The foundation recently renovated an old church in New Rochelle, opening Refugio de Esperanza (Refuge of Hope), where Clara serves as senior pastor. In addition to religious services, the church will offer education, food, an after-school program for youths, and more.

"We're trying to help by bringing the word of God," said Rivera during his interview with Russell. Rivera revealed that he has a soft spot for the city of New Rochelle, because it was where he first lived in New York.

Rivera said he first started learning about Jackie Robinson, with whom he shares the uniform number 42, when it was retired from all of Major League Baseball. "It was a challenge to me, a privilege and an honor to represent that number," he said. "Every day, I was so proud, being a minority, coming from Panama, and representing Mr.

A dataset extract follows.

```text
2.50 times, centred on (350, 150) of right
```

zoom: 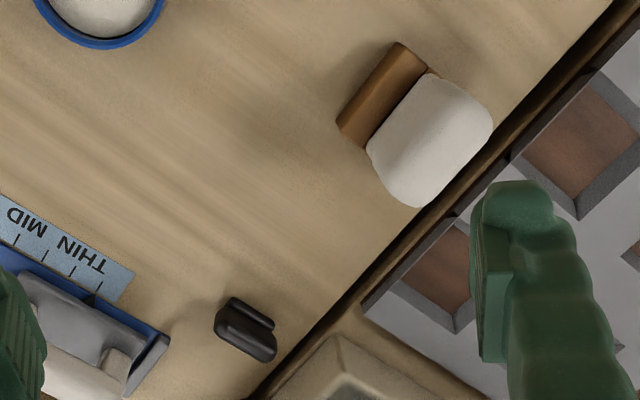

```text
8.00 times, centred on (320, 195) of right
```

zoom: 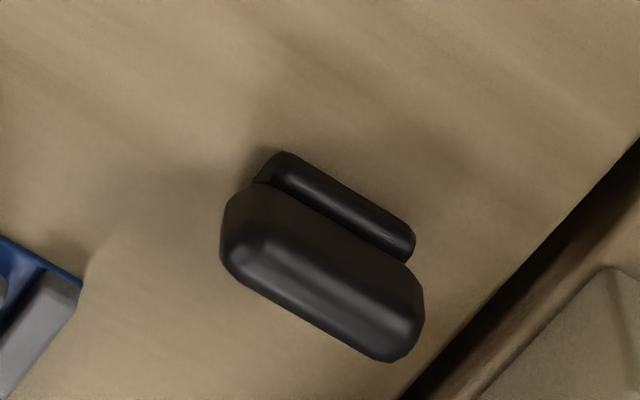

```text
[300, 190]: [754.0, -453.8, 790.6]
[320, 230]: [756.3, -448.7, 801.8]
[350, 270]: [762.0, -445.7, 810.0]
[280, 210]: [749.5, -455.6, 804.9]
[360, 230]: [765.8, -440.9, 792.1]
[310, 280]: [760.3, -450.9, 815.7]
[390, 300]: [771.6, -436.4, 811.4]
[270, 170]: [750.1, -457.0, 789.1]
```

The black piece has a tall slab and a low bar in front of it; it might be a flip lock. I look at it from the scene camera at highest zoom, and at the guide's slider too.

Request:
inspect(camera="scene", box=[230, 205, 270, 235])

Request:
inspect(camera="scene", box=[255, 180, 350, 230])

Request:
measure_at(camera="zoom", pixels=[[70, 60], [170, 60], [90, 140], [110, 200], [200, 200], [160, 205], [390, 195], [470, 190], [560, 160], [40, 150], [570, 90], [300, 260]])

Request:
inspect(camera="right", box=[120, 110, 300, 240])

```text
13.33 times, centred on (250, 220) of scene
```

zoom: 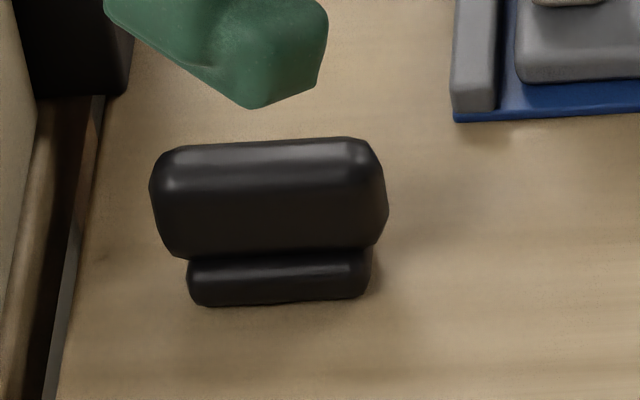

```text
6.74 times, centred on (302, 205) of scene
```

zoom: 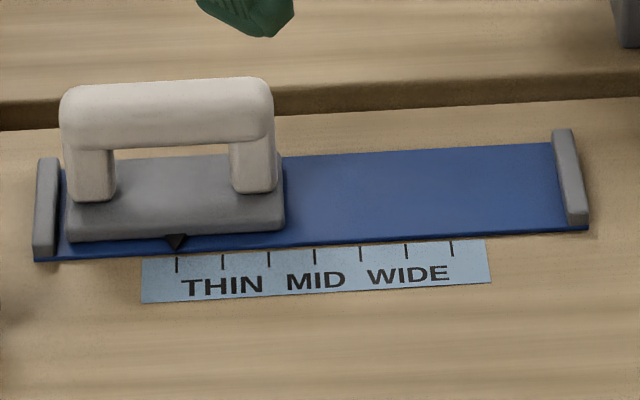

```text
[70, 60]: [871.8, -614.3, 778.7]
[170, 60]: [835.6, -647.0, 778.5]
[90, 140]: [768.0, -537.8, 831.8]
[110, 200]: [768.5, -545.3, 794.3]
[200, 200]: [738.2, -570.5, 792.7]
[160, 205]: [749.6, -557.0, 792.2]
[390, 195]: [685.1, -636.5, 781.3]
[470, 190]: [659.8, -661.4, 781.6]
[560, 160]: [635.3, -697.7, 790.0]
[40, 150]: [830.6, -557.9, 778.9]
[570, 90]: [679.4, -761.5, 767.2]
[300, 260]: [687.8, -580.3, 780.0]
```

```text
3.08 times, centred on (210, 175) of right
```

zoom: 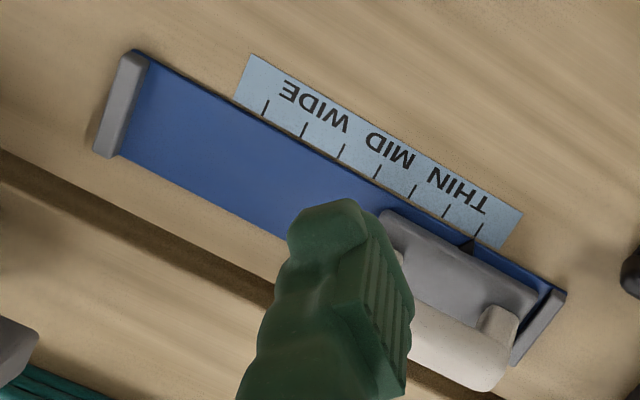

Robinson."

Asked about returning to baseball as a coach, manager, or owner, the recently retired Rivera said he loves teaching the game. "That's what I know," he said, although he'd prefer to share his knowledge with minor leaguers, who need more guidance.

Rivera, who dropped out of school in the 9th grade, congratulated the graduates numerous times, truly impressed by their achievements. In closing, he said, "I don't have all the answers," he said, "but I know one who knows all the answers. And that is God."

Rivera proved to be a good sport during the conferring of degrees, as many students marching across the stage stopped to shake his hand, give him a hug, or take photos with him.

Russell, who described The College of New Rochelle as her home away from home, said it had been an emotional day for her, along with the graduates. "I was unable to hold back tears," she said.

Russell urged the graduates to focus on the positive, sharing a story she said she rarely discussed: her mother leaving her family when she was 4 years old. "I had questions," she said. "Why did she leave? Was it my fault?"

But her father would marry again, and she would grow up in a home with a caring stepmother and siblings. "I focused on their love, instead of my mom's mistakes," she said. "Bad things happen every day, but you succeed by focusing on what's right and not what isn't."

Russell also talked about the power of imagination. Her daughter had recently wrote that she "uses her imagination to fix problems," a surprise to Russell, who doesn't think of herself that way.

But kids in general, she said, often make observations adults are too busy to see. "It takes imagination to juggle work with motherhood; to be a great listener after a long day at work, to help her with all that homework," she said. "I now know that it also took a great imagination to say, years ago, that I wanted to be a broadcast journalist and to make that dream happen."

"Everyone sitting here at Radio City Music Hall, we all share that imagination," she said. "You imagined a degree, and you made it happen."

"Bottom line, do not let fear get in your way. And don't let you get in your way -- step out of your comfort zone once in a while."